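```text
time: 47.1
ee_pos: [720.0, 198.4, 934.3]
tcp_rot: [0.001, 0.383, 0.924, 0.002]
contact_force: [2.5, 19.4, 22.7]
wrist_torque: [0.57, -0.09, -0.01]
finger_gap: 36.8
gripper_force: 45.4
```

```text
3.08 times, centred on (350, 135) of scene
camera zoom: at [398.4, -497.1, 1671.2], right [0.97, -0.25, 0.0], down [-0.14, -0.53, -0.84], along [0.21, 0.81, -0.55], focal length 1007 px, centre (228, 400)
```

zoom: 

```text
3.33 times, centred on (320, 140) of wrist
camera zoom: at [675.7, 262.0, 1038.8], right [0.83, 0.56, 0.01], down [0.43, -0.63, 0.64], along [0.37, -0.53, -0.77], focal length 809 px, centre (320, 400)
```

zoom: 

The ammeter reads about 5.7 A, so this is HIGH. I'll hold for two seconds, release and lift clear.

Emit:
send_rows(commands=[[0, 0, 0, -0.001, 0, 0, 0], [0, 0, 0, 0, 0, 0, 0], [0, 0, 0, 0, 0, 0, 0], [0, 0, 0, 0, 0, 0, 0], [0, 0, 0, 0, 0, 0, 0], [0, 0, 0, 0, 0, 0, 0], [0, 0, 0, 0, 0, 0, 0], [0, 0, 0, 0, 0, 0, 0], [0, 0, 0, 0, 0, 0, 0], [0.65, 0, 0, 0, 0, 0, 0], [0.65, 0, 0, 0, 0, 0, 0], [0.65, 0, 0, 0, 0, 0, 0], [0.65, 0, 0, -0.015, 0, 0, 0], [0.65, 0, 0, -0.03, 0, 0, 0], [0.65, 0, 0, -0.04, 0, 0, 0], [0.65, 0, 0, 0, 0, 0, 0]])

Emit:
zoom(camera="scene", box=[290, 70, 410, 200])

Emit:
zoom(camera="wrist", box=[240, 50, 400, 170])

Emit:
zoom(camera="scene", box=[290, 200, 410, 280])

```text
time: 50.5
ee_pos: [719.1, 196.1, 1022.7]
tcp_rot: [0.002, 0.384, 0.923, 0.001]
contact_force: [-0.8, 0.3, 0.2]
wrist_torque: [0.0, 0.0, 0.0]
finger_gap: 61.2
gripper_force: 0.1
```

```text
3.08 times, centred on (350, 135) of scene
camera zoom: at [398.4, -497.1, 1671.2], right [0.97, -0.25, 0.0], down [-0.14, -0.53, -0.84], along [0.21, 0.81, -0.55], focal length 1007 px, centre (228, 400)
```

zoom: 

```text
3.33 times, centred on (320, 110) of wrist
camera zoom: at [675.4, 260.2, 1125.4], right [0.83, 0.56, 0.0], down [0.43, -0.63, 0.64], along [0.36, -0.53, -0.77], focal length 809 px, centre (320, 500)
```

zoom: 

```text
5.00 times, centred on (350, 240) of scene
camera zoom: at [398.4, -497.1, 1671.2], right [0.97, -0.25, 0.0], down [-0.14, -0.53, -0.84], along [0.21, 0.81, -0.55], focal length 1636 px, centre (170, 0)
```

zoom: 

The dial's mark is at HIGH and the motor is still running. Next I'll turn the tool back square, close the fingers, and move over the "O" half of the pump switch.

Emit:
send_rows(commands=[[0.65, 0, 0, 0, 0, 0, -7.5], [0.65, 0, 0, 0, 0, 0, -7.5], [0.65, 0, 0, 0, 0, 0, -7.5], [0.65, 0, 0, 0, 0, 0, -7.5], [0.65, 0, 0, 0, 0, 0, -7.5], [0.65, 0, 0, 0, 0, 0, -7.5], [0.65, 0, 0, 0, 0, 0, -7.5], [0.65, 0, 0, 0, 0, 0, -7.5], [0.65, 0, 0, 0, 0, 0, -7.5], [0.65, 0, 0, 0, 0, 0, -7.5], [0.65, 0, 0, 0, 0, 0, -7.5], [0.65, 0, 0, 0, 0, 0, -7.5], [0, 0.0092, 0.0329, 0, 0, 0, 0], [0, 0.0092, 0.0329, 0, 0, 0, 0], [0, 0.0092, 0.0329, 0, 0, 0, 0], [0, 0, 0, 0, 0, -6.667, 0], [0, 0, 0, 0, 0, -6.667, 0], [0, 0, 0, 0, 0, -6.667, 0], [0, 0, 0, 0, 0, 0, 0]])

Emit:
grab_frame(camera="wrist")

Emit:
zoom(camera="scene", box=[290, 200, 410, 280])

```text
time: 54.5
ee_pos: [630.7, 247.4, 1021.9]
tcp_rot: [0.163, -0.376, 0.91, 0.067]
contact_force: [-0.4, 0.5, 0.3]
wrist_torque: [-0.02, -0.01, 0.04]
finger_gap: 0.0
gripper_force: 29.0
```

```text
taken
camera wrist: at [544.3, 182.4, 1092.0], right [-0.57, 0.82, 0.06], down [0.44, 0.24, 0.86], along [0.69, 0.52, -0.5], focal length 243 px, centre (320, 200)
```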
○ ○ ○
Exercise prompt:
Each line of the material above must be retyped precisely. Give them as a JSON list of strings, one for each line, with blank lines left out.

Full answer:
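[
  "```text",
  "time: 47.1",
  "ee_pos: [720.0, 198.4, 934.3]",
  "tcp_rot: [0.001, 0.383, 0.924, 0.002]",
  "contact_force: [2.5, 19.4, 22.7]",
  "wrist_torque: [0.57, -0.09, -0.01]",
  "finger_gap: 36.8",
  "gripper_force: 45.4",
  "```",
  "```text",
  "3.08 times, centred on (350, 135) of scene",
  "camera zoom: at [398.4, -497.1, 1671.2], right [0.97, -0.25, 0.0], down [-0.14, -0.53, -0.84], along [0.21, 0.81, -0.55], focal length 1007 px, centre (228, 400)",
  "```",
  "zoom: ",
  "```text",
  "3.33 times, centred on (320, 140) of wrist",
  "camera zoom: at [675.7, 262.0, 1038.8], right [0.83, 0.56, 0.01], down [0.43, -0.63, 0.64], along [0.37, -0.53, -0.77], focal length 809 px, centre (320, 400)",
  "```",
  "zoom: ",
  "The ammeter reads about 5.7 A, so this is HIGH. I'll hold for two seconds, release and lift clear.",
  "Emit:",
  "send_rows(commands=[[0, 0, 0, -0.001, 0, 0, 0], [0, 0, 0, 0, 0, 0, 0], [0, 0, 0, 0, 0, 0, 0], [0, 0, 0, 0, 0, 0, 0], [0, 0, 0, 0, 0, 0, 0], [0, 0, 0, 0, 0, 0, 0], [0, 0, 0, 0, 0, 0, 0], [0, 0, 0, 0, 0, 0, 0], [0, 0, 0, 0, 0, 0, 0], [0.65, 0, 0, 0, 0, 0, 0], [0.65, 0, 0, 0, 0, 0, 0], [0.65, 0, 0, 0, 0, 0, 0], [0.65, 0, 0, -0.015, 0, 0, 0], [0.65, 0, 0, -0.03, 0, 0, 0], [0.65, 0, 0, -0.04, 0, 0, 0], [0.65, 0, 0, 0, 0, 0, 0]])",
  "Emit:",
  "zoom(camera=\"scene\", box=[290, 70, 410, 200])",
  "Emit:",
  "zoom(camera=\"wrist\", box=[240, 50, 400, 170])",
  "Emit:",
  "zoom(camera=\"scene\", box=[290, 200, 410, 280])",
  "```text",
  "time: 50.5",
  "ee_pos: [719.1, 196.1, 1022.7]",
  "tcp_rot: [0.002, 0.384, 0.923, 0.001]",
  "contact_force: [-0.8, 0.3, 0.2]",
  "wrist_torque: [0.0, 0.0, 0.0]",
  "finger_gap: 61.2",
  "gripper_force: 0.1",
  "```",
  "```text",
  "3.08 times, centred on (350, 135) of scene",
  "camera zoom: at [398.4, -497.1, 1671.2], right [0.97, -0.25, 0.0], down [-0.14, -0.53, -0.84], along [0.21, 0.81, -0.55], focal length 1007 px, centre (228, 400)",
  "```",
  "zoom: ",
  "```text",
  "3.33 times, centred on (320, 110) of wrist",
  "camera zoom: at [675.4, 260.2, 1125.4], right [0.83, 0.56, 0.0], down [0.43, -0.63, 0.64], along [0.36, -0.53, -0.77], focal length 809 px, centre (320, 500)",
  "```",
  "zoom: ",
  "```text",
  "5.00 times, centred on (350, 240) of scene",
  "camera zoom: at [398.4, -497.1, 1671.2], right [0.97, -0.25, 0.0], down [-0.14, -0.53, -0.84], along [0.21, 0.81, -0.55], focal length 1636 px, centre (170, 0)",
  "```",
  "zoom: ",
  "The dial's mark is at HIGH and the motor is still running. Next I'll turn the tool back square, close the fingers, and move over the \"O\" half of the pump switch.",
  "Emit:",
  "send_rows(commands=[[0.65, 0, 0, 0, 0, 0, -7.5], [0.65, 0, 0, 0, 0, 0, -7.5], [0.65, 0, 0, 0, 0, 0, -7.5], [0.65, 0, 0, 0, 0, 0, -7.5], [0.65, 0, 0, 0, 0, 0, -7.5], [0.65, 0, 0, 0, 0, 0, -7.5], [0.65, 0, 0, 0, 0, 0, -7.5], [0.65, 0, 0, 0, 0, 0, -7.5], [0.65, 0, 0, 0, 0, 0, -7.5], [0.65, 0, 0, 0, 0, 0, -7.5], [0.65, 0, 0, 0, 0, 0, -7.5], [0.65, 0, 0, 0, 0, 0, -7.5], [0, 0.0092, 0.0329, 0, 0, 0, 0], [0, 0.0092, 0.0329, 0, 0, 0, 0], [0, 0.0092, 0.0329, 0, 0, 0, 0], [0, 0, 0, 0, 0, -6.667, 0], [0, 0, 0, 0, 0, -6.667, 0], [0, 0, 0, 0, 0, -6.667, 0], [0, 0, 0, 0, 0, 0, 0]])",
  "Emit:",
  "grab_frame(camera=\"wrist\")",
  "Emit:",
  "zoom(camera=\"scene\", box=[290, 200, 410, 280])",
  "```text",
  "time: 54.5",
  "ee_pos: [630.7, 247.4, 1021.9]",
  "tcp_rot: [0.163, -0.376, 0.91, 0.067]",
  "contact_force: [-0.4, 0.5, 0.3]",
  "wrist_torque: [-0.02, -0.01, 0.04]",
  "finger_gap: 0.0",
  "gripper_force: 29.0",
  "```",
  "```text",
  "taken",
  "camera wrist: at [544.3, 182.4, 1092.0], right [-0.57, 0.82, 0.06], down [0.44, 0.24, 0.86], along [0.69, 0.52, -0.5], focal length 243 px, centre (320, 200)",
  "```"
]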